Louisa lost her first tooth.
My beautiful little girl lost her first little baby tooth.
And I cried.
I cried and cried and cried.
In that moment I didn’t know why the tears streamed heavily down my cheeks as I cuddled her tightly, congratulating a new milestone.
A milestone like so many other six year olds.
A glimpse into ‘normal’.
But yet, so far from it at the same time.
Because there was no tooth, my guess is that she swallowed it. There will be no creepy collection of baby teeth I have in my jewellery box like I do for Fred. There was no excitement about The Tooth Fairy coming and leaving behind a shiny one pound coin under her pillow.
There was only an oblivious Louisa….. and my tears.

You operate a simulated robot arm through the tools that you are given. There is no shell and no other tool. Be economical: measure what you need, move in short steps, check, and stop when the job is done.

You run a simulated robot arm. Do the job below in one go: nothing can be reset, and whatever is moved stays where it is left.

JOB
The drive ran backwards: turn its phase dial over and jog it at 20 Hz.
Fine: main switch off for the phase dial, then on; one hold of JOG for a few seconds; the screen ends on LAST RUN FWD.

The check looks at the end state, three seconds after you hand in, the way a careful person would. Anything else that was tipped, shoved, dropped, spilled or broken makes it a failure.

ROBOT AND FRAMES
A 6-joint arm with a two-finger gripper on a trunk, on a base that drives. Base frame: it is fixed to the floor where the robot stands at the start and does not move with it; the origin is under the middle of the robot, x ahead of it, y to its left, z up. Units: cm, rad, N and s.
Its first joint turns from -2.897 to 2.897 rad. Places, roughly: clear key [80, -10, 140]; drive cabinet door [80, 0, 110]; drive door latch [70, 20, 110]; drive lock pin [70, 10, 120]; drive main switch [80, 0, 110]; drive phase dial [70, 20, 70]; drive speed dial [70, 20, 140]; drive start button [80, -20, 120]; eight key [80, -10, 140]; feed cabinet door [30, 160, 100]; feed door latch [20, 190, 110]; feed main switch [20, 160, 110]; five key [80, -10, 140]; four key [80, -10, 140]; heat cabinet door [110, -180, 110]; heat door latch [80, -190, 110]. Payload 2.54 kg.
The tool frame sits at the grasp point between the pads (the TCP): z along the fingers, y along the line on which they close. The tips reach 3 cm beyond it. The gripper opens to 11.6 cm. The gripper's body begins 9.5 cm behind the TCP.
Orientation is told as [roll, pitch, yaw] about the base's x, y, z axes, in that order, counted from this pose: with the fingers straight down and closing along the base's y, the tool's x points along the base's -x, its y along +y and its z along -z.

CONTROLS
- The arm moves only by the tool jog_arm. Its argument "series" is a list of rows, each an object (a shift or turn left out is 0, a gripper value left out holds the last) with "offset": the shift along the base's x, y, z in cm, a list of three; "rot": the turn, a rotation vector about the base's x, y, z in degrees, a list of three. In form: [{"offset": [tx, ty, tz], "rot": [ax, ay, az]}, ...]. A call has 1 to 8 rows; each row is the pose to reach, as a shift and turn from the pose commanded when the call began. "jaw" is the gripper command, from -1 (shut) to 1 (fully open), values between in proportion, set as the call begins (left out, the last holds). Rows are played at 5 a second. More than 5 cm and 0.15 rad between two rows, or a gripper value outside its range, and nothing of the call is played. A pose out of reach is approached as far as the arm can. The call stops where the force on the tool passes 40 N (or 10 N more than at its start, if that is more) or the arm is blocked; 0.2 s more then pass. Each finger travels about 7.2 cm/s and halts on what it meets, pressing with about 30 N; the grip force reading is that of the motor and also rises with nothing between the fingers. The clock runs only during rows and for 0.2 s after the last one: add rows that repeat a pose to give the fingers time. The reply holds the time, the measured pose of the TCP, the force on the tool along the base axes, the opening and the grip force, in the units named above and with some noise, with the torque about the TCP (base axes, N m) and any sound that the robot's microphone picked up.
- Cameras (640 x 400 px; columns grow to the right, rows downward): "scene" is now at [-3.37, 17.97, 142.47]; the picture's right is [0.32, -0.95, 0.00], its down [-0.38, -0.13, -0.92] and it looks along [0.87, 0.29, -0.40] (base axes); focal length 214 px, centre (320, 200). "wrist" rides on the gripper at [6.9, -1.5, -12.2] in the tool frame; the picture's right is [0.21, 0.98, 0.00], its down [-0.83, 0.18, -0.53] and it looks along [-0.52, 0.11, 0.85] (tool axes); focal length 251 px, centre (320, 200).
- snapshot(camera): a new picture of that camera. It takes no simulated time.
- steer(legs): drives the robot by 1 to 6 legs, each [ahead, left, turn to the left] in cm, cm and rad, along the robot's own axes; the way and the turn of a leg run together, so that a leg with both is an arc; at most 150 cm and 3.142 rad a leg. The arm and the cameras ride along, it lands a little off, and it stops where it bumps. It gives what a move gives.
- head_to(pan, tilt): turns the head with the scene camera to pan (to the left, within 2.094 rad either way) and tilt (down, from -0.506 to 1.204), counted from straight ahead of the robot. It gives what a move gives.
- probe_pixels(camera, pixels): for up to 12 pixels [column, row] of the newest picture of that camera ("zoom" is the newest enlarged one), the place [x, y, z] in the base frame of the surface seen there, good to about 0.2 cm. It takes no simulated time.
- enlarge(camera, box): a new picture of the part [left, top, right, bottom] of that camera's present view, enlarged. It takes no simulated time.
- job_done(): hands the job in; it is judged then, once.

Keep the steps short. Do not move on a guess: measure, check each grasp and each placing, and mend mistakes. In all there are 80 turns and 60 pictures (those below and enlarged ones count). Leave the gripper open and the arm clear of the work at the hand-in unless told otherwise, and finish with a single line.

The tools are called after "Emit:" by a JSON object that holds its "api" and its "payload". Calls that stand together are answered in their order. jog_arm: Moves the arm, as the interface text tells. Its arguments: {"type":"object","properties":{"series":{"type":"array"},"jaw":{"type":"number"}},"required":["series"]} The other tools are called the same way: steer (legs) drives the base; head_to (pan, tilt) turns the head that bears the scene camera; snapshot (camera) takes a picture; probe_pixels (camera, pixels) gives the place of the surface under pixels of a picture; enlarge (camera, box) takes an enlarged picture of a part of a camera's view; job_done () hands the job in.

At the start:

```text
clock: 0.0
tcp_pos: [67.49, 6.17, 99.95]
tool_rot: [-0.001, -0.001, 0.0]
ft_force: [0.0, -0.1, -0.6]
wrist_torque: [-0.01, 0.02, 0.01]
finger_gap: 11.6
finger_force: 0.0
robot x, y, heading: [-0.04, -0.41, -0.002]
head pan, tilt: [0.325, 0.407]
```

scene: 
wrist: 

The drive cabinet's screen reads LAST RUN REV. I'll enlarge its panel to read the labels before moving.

And once again I felt a wave of pain. A wave of sadness and I guess the only way to describe it was…… I just felt a bit gutted.
Gutted that she didn’t understand and gutted that in that moment, I couldn’t find the magic.
Rightly or wrongly that’s how I felt. And the tears fell. They fell hard and fast. I squeezed her tightly and I cried these salty, emotion filled tears – trying to explain to her with my cuddle how much I loved her. Trying to remind myself that she is my perfect Louisa and my tears did not reflect how much she means to me and how wonderful she is.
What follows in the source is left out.